─── Raw data

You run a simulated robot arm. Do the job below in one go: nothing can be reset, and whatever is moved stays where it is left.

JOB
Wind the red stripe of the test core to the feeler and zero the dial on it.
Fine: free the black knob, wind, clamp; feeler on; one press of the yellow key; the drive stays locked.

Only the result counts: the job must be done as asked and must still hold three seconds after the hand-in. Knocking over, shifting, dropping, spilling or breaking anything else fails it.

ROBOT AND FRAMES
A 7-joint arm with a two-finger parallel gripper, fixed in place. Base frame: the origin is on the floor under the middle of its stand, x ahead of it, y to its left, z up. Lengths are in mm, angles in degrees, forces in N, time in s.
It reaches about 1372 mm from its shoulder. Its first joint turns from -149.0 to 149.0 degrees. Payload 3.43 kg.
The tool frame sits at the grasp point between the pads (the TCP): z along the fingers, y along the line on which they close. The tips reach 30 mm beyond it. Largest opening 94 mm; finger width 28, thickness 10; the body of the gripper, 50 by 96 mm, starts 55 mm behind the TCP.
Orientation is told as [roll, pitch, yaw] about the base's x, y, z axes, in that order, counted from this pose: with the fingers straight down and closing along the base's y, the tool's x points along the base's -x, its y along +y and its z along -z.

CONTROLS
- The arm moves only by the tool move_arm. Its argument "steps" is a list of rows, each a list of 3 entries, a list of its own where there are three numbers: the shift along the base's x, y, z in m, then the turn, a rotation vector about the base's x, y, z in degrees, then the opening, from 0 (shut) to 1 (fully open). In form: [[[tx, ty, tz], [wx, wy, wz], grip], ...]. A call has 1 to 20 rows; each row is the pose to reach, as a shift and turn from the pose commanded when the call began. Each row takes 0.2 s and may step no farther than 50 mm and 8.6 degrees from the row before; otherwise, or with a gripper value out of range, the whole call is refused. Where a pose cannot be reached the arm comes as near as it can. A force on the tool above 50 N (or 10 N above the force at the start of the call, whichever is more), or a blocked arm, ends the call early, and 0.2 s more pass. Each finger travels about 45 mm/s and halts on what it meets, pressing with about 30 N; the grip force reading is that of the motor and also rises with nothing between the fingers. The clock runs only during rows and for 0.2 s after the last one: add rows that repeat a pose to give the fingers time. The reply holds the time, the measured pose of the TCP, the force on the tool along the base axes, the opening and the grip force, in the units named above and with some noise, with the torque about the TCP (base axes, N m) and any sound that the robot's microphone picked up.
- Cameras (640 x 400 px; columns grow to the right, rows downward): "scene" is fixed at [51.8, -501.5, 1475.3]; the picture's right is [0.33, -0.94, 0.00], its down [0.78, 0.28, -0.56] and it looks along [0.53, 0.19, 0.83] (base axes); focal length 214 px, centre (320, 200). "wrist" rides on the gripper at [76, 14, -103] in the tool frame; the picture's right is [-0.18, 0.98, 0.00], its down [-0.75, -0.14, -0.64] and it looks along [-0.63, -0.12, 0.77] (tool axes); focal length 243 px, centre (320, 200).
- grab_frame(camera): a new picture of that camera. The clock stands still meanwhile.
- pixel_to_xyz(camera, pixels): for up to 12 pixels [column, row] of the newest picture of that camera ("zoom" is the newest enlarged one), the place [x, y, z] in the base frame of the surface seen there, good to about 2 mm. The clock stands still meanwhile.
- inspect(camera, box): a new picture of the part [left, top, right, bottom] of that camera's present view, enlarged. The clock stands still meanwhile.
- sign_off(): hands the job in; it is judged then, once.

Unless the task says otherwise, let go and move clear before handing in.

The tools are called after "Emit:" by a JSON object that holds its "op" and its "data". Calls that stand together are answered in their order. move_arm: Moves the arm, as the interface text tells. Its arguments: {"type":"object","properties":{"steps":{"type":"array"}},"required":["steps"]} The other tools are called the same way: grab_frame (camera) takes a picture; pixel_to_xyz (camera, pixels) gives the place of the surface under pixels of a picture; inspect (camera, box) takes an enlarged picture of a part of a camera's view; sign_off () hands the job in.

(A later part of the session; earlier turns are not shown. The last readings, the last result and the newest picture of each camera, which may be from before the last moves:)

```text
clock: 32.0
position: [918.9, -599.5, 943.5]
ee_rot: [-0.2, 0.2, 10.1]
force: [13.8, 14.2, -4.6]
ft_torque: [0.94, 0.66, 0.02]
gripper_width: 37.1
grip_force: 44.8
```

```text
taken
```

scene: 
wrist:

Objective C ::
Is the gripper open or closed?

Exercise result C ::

──────

Objective A ::
Take the listing above and repeat exactly the lines from the one containing "Wind the red" through the one containing "ROBOT AND FRAMES", both included. Number the lines from 1 and leave blank lines out.
Objective B ::
I need the selected passage continued from the place where it stops.

─── Selected passage

Week 5: The (sometimes exotic) material world of Tang China

Sept. 21- Sept. 27


Check you have completed your assignments for Week 4 I'm more than happy to grant extensions, but communicate! I occasionally notice somebody hasn't collected their points in the Canvas declarations but overall I hope you can do your bit of the "household chores", and I'll do mine!

Table of Contents


We jump forward in time to the seventh century and beyond, shift away from the strong focus on funerary goods (though it is still present) and move further west than we have done so far in the course, to look at objects and texts that were buried in the deserts of modern Xinjiang autonomous region in northwestern China for centuries, and the presence of foreign people and the exotic goods they brought to the country, and how this affected the material culture of China.

The Tang period (618-907) is often portrayed as a highlight of Chinese history, literature, and art. But what does "Chinese" mean, when the imperial family has Central Asian as well as ethnic Han blood running through its veins, and much of the urban population of the capitals Chang'an and Luoyang is enthralled by Hu (Central Asian) culture, from food, to music and fashion, and when much of what we know about Tang's daily life comes from a frontier area like the Western Regions?

──────

Exercise result A ::
1. Wind the red stripe of the test core to the feeler and zero the dial on it.
2. Fine: free the black knob, wind, clamp; feeler on; one press of the yellow key; the drive stays locked.
3. Only the result counts: the job must be done as asked and must still hold three seconds after the hand-in. Knocking over, shifting, dropping, spilling or breaking anything else fails it.
4. ROBOT AND FRAMES

Exercise result B ::
We are extremely lucky to have a lot of information about this time period, thanks to "time capsules" found in the desert in the Xinjiang autonomous region, in the Mogao caves near Dunhuang and other locations known during the Tang period as the "Western Regions". But the story of the find in the early twentieth century, and the dispersion of the collection of materials across the globe also speaks to the issue of Western imperialism and its influence on early twentieth century China. Check out the slide deck for more background, read the materials in the basic set to get a glimpse of the Tang's position in the early global economic system, and then pick one of the two options to dive deeper into the topic that speaks most to you.


Basic set: every body reads this

  • Slide deck (Gdrive link)
  • Useful background: if the jump is too big from last week to this week, this may help a bit:
    • D'Haeseleer, Tineke. "Tang China (618-907)." In Bloomsbury Encyclopedia of the Global Middle Ages, edited by Erik Hermans. Arc Humanities Press, Bloomsbury Publishing, 2019. (PDF)
  • Hansen, Valerie. The Open Empire : A History of China to 1800. Second ed. New York: W.W. Norton & Company, 2015.(PDF)
    • Shortly after the year 1000, a niche on the side of a man-made cave in Mogao, near Dunhuang, was sealed off. Its contents was not revealed until the early years of the twentieth century. This brief excerpt gives you a mini-introduction to the Library cave of Dunhuang.
  • Video: (13min): Justin Jacobs, Indiana Jones in History: From Pompeii to the Moon. "Episode XV: The Guardians of Dunhuang" (Youtube)
    • More on the "discovery" of the Library cave, and how its treasures ended up spread out across the globe.
  • OPTIONAL EXTRAS: Dunhuang Foundation lectures:
    • Feng, Anne. "Buddhist Art at Dunhuang" (Youtube)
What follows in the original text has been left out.